- _SUPPLIED INFORMATION_:
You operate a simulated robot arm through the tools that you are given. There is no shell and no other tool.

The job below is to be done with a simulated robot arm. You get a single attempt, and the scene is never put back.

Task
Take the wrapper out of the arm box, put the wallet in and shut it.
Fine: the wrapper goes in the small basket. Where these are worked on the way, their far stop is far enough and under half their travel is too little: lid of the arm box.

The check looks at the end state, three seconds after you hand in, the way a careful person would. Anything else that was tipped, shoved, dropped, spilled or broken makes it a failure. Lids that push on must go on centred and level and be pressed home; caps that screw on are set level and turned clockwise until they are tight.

- _WORK TO DO_:
Pull out every line in the material above where "wrapper" occurs.

- _TASK RESPONSE_:
Take the wrapper out of the arm box, put the wallet in and shut it.
Fine: the wrapper goes in the small basket. Where these are worked on the way, their far stop is far enough and under half their travel is too little: lid of the arm box.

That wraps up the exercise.